>> START SOURCE EXCERPT

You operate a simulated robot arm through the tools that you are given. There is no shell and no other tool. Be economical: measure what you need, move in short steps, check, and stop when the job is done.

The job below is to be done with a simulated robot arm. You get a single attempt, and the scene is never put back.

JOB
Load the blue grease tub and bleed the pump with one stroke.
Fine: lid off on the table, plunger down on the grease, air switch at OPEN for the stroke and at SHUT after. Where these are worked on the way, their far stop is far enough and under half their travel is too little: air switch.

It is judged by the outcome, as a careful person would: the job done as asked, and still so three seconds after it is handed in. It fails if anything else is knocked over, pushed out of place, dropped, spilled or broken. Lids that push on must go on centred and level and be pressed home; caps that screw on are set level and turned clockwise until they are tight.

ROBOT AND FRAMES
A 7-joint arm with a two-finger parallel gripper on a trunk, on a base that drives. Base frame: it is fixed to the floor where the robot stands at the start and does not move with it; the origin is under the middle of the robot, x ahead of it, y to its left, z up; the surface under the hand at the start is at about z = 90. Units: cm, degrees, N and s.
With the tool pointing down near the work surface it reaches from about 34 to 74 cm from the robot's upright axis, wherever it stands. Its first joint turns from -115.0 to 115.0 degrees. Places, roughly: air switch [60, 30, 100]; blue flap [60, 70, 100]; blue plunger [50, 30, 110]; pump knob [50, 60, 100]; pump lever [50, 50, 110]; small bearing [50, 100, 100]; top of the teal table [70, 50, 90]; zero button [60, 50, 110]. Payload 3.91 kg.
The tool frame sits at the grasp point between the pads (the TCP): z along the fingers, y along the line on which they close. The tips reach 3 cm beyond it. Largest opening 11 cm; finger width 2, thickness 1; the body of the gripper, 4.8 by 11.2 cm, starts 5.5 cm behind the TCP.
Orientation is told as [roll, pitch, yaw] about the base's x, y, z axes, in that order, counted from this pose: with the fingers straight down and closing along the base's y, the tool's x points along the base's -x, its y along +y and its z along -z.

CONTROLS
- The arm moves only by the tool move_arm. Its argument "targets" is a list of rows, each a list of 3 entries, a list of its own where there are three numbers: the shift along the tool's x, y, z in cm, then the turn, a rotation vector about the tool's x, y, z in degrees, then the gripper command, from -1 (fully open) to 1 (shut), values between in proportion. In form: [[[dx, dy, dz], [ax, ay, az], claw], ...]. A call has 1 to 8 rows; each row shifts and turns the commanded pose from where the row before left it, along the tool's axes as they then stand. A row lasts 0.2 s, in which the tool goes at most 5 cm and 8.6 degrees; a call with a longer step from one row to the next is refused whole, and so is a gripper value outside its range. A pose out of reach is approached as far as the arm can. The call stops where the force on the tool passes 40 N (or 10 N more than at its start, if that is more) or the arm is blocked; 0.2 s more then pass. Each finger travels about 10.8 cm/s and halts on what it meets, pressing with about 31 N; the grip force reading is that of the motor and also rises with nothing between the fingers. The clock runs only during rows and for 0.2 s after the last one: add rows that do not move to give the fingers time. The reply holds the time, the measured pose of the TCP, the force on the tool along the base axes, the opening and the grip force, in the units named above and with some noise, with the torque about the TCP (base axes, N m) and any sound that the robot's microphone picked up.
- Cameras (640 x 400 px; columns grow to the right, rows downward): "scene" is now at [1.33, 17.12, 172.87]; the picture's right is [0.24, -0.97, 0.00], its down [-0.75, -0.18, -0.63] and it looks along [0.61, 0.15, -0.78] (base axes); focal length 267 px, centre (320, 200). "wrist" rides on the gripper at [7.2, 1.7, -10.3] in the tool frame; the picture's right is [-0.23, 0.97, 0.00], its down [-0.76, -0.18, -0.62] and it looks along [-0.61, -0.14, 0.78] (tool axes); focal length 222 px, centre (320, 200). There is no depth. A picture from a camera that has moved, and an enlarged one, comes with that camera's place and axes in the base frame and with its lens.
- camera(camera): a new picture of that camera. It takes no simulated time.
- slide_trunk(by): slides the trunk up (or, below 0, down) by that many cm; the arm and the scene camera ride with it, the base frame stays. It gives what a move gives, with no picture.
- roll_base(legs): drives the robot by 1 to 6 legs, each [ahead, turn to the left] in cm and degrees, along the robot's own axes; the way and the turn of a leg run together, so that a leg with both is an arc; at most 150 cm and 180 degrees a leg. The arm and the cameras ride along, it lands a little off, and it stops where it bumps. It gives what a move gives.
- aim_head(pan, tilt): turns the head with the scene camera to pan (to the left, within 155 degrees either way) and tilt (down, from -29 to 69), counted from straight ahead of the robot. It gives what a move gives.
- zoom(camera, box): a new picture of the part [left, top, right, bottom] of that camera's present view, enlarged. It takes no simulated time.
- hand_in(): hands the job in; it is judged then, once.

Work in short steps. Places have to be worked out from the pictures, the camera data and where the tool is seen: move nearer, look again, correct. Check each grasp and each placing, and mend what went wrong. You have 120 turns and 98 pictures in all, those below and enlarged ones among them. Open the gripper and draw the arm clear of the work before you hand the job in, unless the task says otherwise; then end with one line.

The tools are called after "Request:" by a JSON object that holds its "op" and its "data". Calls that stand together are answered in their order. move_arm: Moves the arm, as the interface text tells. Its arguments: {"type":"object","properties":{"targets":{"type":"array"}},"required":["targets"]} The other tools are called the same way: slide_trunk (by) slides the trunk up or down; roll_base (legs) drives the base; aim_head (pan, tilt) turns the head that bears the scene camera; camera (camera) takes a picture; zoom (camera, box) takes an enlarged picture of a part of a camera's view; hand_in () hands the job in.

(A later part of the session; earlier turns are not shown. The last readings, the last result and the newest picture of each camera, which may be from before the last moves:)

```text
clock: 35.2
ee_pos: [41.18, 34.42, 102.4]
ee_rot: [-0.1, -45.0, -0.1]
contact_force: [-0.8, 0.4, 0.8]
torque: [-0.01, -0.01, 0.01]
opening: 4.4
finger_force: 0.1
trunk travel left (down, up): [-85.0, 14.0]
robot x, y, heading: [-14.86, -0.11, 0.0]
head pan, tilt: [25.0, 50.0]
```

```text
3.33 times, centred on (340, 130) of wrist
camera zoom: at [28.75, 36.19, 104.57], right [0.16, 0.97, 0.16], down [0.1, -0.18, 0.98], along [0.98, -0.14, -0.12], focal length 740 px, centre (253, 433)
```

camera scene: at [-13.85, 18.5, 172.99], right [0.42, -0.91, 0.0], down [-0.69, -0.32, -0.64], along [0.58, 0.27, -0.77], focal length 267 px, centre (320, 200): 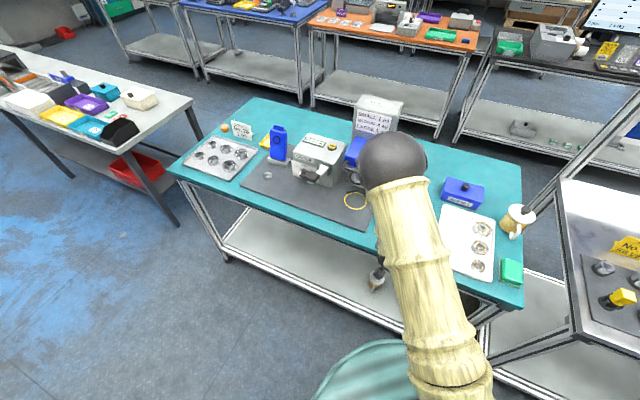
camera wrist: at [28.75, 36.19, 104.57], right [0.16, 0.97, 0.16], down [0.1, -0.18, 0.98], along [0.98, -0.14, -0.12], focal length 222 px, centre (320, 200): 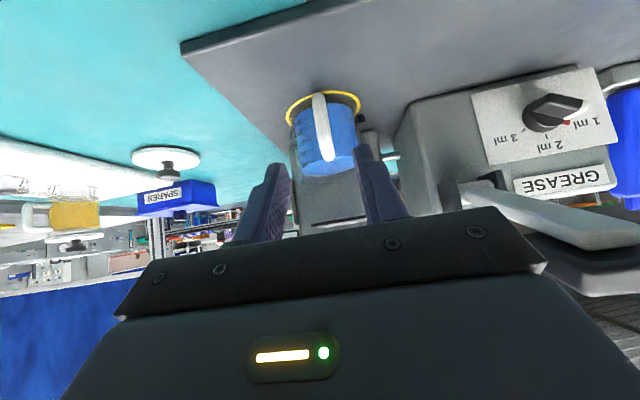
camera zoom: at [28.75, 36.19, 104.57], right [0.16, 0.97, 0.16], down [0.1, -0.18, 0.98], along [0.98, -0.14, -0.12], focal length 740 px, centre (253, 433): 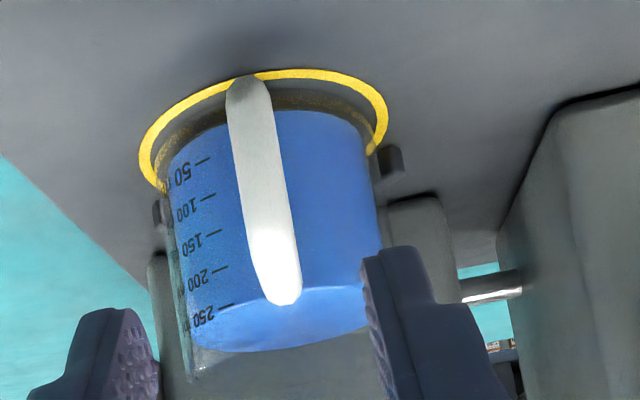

>> END SOURCE EXCERPT

WRITTEN PROBLEM:
Give all the lines above again, character for character, without pictures.

REPLY TO THE TASK:
You operate a simulated robot arm through the tools that you are given. There is no shell and no other tool. Be economical: measure what you need, move in short steps, check, and stop when the job is done.

The job below is to be done with a simulated robot arm. You get a single attempt, and the scene is never put back.

JOB
Load the blue grease tub and bleed the pump with one stroke.
Fine: lid off on the table, plunger down on the grease, air switch at OPEN for the stroke and at SHUT after. Where these are worked on the way, their far stop is far enough and under half their travel is too little: air switch.

It is judged by the outcome, as a careful person would: the job done as asked, and still so three seconds after it is handed in. It fails if anything else is knocked over, pushed out of place, dropped, spilled or broken. Lids that push on must go on centred and level and be pressed home; caps that screw on are set level and turned clockwise until they are tight.

ROBOT AND FRAMES
A 7-joint arm with a two-finger parallel gripper on a trunk, on a base that drives. Base frame: it is fixed to the floor where the robot stands at the start and does not move with it; the origin is under the middle of the robot, x ahead of it, y to its left, z up; the surface under the hand at the start is at about z = 90. Units: cm, degrees, N and s.
With the tool pointing down near the work surface it reaches from about 34 to 74 cm from the robot's upright axis, wherever it stands. Its first joint turns from -115.0 to 115.0 degrees. Places, roughly: air switch [60, 30, 100]; blue flap [60, 70, 100]; blue plunger [50, 30, 110]; pump knob [50, 60, 100]; pump lever [50, 50, 110]; small bearing [50, 100, 100]; top of the teal table [70, 50, 90]; zero button [60, 50, 110]. Payload 3.91 kg.
The tool frame sits at the grasp point between the pads (the TCP): z along the fingers, y along the line on which they close. The tips reach 3 cm beyond it. Largest opening 11 cm; finger width 2, thickness 1; the body of the gripper, 4.8 by 11.2 cm, starts 5.5 cm behind the TCP.
Orientation is told as [roll, pitch, yaw] about the base's x, y, z axes, in that order, counted from this pose: with the fingers straight down and closing along the base's y, the tool's x points along the base's -x, its y along +y and its z along -z.

CONTROLS
- The arm moves only by the tool move_arm. Its argument "targets" is a list of rows, each a list of 3 entries, a list of its own where there are three numbers: the shift along the tool's x, y, z in cm, then the turn, a rotation vector about the tool's x, y, z in degrees, then the gripper command, from -1 (fully open) to 1 (shut), values between in proportion. In form: [[[dx, dy, dz], [ax, ay, az], claw], ...]. A call has 1 to 8 rows; each row shifts and turns the commanded pose from where the row before left it, along the tool's axes as they then stand. A row lasts 0.2 s, in which the tool goes at most 5 cm and 8.6 degrees; a call with a longer step from one row to the next is refused whole, and so is a gripper value outside its range. A pose out of reach is approached as far as the arm can. The call stops where the force on the tool passes 40 N (or 10 N more than at its start, if that is more) or the arm is blocked; 0.2 s more then pass. Each finger travels about 10.8 cm/s and halts on what it meets, pressing with about 31 N; the grip force reading is that of the motor and also rises with nothing between the fingers. The clock runs only during rows and for 0.2 s after the last one: add rows that do not move to give the fingers time. The reply holds the time, the measured pose of the TCP, the force on the tool along the base axes, the opening and the grip force, in the units named above and with some noise, with the torque about the TCP (base axes, N m) and any sound that the robot's microphone picked up.
- Cameras (640 x 400 px; columns grow to the right, rows downward): "scene" is now at [1.33, 17.12, 172.87]; the picture's right is [0.24, -0.97, 0.00], its down [-0.75, -0.18, -0.63] and it looks along [0.61, 0.15, -0.78] (base axes); focal length 267 px, centre (320, 200). "wrist" rides on the gripper at [7.2, 1.7, -10.3] in the tool frame; the picture's right is [-0.23, 0.97, 0.00], its down [-0.76, -0.18, -0.62] and it looks along [-0.61, -0.14, 0.78] (tool axes); focal length 222 px, centre (320, 200). There is no depth. A picture from a camera that has moved, and an enlarged one, comes with that camera's place and axes in the base frame and with its lens.
- camera(camera): a new picture of that camera. It takes no simulated time.
- slide_trunk(by): slides the trunk up (or, below 0, down) by that many cm; the arm and the scene camera ride with it, the base frame stays. It gives what a move gives, with no picture.
- roll_base(legs): drives the robot by 1 to 6 legs, each [ahead, turn to the left] in cm and degrees, along the robot's own axes; the way and the turn of a leg run together, so that a leg with both is an arc; at most 150 cm and 180 degrees a leg. The arm and the cameras ride along, it lands a little off, and it stops where it bumps. It gives what a move gives.
- aim_head(pan, tilt): turns the head with the scene camera to pan (to the left, within 155 degrees either way) and tilt (down, from -29 to 69), counted from straight ahead of the robot. It gives what a move gives.
- zoom(camera, box): a new picture of the part [left, top, right, bottom] of that camera's present view, enlarged. It takes no simulated time.
- hand_in(): hands the job in; it is judged then, once.

Work in short steps. Places have to be worked out from the pictures, the camera data and where the tool is seen: move nearer, look again, correct. Check each grasp and each placing, and mend what went wrong. You have 120 turns and 98 pictures in all, those below and enlarged ones among them. Open the gripper and draw the arm clear of the work before you hand the job in, unless the task says otherwise; then end with one line.

The tools are called after "Request:" by a JSON object that holds its "op" and its "data". Calls that stand together are answered in their order. move_arm: Moves the arm, as the interface text tells. Its arguments: {"type":"object","properties":{"targets":{"type":"array"}},"required":["targets"]} The other tools are called the same way: slide_trunk (by) slides the trunk up or down; roll_base (legs) drives the base; aim_head (pan, tilt) turns the head that bears the scene camera; camera (camera) takes a picture; zoom (camera, box) takes an enlarged picture of a part of a camera's view; hand_in () hands the job in.

(A later part of the session; earlier turns are not shown. The last readings, the last result and the newest picture of each camera, which may be from before the last moves:)

```text
clock: 35.2
ee_pos: [41.18, 34.42, 102.4]
ee_rot: [-0.1, -45.0, -0.1]
contact_force: [-0.8, 0.4, 0.8]
torque: [-0.01, -0.01, 0.01]
opening: 4.4
finger_force: 0.1
trunk travel left (down, up): [-85.0, 14.0]
robot x, y, heading: [-14.86, -0.11, 0.0]
head pan, tilt: [25.0, 50.0]
```

```text
3.33 times, centred on (340, 130) of wrist
camera zoom: at [28.75, 36.19, 104.57], right [0.16, 0.97, 0.16], down [0.1, -0.18, 0.98], along [0.98, -0.14, -0.12], focal length 740 px, centre (253, 433)
```

camera scene: at [-13.85, 18.5, 172.99], right [0.42, -0.91, 0.0], down [-0.69, -0.32, -0.64], along [0.58, 0.27, -0.77], focal length 267 px, centre (320, 200): 
camera wrist: at [28.75, 36.19, 104.57], right [0.16, 0.97, 0.16], down [0.1, -0.18, 0.98], along [0.98, -0.14, -0.12], focal length 222 px, centre (320, 200): 
camera zoom: at [28.75, 36.19, 104.57], right [0.16, 0.97, 0.16], down [0.1, -0.18, 0.98], along [0.98, -0.14, -0.12], focal length 740 px, centre (253, 433): 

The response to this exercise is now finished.